Esteemed actor Andrew Lancel makes an appearance as Guy Whitburn QC in I Fought The Law, but soap fans are likely to remember him as the villainous Frank Foster on Coronation Street. He appeared as the business associate of Underworld manager Carla Connor (Alison King), and subjected the factory boss to a horrific act of rape.

He was later found dead on the factory floor and it turned out that he had been murdered by his own mother Anne, who was played by Heartbeat favourite Gwen Taylor, after she discovered what he had done. Prior to his stint on the cobbles, he had appeared on Bad Girls and Queer as Folk and has also carved out an illustrious career in theatre having starred in tours of The Sound of Music and Cilla.

Andrew Lancel
Andrew Lancel is known to Coronation Street fans as the villainous Frank Foster (Image: Liverpool Echo)

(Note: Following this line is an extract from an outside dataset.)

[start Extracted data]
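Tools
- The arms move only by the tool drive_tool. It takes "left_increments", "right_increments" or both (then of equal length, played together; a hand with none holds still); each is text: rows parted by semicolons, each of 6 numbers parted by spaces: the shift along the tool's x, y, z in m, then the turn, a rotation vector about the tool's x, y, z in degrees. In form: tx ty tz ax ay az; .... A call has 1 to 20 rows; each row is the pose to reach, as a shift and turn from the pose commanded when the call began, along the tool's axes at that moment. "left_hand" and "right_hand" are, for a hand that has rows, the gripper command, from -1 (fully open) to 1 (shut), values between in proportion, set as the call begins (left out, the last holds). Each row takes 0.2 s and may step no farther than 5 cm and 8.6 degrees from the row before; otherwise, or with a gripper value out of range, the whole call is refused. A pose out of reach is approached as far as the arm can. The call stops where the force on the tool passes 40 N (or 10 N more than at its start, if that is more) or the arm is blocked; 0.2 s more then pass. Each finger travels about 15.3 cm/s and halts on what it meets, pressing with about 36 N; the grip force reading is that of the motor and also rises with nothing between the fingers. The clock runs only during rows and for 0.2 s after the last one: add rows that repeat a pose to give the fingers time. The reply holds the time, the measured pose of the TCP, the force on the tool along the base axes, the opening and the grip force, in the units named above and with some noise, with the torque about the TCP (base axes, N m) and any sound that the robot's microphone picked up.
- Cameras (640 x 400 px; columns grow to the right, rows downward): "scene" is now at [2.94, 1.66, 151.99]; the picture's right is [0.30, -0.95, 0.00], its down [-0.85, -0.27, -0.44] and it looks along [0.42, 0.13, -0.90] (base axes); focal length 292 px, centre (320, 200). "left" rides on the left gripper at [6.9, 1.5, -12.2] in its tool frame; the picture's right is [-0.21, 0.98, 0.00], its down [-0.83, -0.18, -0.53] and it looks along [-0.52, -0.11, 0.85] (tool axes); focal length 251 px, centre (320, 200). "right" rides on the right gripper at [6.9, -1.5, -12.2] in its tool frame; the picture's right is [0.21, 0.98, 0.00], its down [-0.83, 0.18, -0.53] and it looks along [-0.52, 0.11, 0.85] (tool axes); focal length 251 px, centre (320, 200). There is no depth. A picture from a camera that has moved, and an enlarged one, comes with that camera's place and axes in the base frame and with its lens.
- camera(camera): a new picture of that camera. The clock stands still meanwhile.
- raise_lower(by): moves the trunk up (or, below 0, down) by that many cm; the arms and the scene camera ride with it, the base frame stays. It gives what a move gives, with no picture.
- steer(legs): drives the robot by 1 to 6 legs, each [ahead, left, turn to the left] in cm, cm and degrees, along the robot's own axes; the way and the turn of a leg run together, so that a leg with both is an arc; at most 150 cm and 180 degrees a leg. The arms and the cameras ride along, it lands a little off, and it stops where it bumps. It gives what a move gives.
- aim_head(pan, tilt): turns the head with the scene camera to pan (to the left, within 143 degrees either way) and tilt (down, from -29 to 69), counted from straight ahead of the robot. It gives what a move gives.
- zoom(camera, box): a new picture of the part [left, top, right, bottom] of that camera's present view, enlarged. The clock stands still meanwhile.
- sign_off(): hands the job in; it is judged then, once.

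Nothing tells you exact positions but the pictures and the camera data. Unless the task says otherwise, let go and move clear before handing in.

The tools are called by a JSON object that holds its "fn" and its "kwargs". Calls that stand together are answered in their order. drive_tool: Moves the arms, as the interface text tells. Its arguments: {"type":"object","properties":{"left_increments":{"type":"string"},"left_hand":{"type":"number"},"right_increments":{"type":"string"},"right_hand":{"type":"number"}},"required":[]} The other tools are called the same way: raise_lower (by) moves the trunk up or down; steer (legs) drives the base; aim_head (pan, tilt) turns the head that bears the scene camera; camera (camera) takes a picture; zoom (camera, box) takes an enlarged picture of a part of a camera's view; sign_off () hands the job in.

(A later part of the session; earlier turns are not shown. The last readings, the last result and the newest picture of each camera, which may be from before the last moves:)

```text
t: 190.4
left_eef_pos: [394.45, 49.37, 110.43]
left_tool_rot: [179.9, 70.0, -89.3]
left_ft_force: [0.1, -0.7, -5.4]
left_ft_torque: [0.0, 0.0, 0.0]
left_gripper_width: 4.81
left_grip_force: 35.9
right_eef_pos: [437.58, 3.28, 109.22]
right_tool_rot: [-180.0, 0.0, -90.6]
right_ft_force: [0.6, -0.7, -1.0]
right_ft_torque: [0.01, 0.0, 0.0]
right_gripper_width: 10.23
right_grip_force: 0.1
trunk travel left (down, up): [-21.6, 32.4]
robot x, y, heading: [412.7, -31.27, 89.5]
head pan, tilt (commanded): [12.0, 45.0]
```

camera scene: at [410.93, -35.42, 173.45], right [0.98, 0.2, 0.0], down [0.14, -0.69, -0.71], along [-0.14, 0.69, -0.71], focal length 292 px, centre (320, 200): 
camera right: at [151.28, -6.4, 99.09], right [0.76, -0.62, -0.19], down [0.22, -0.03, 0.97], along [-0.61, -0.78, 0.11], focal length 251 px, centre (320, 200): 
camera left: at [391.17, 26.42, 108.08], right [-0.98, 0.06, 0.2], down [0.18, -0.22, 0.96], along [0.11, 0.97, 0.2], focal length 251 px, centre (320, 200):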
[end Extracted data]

The cast is rounded out by Victoria Wyant, who plays the victim in question, as well as Rivals star as Rufus Jones. The actor recently starred as Paul Stratton in the hit Disney+ series and has also starred in The Casual Vacancy and appeared in the likes of Inside No. 9, Beyond Paradise and Black Ops over the years. Fans of Hollyoaks might also recognise Kent Riley, who played Zak Ramsey in the Channel 4 soap.

CBBC fans might also recognise Aimee Kelly, who plays Judith Morden in the drama series. The actress first found fame as a teenager when she played Maddy Smith in the hit supernatural series Wolfblood opposite Bobby Lockwood.

Since she quit the supernatural series more than a decade ago, she has appeared in episodes of Call The Midwife, Grantchester and Holby City. In 2024, she played Sasha in the psychological thriller Platform 7. Others set to appear in the programme, which finishes its run on September 8, are Jack James Riley, Bryony Corrigan, and Buddy Wignall-Ho.

Ann, unhappy with the Cleveland Constabulary’s investigation, took it upon herself to challenge senior officers in a bid to uncover the truth about her daughter Julie’s murder and bring the culprit to justice.

William Dunlop was twice put on trial for Julie’s murder, each time denying his guilt. On both occasions, the jury failed to reach a verdict, leading to his formal acquittal and release.

In 1999, while serving a seven-year sentence for violent offences, Dunlop confessed to a prison officer that he had murdered Julie. At the time, due to the double jeopardy rule, he could not be retried for the murder following his acquittal.

Ann, who also serves as a consultant on I Fought the Law, expressed her support for the ITV series and shared her delight that actress Sheridan would be portraying her, stating she was “overwhelmed”.

“I am very pleased that Hera Pictures will tell the story of my campaign to overturn the Double Jeopardy Law. My daughter’s killer was wrongfully acquitted, and a number of years later confessed to her murder, for which he could only be prosecuted for perjury due to the 800-year-old Double Jeopardy Law. I wasn’t going to let this stand in my way of getting justice for Julie.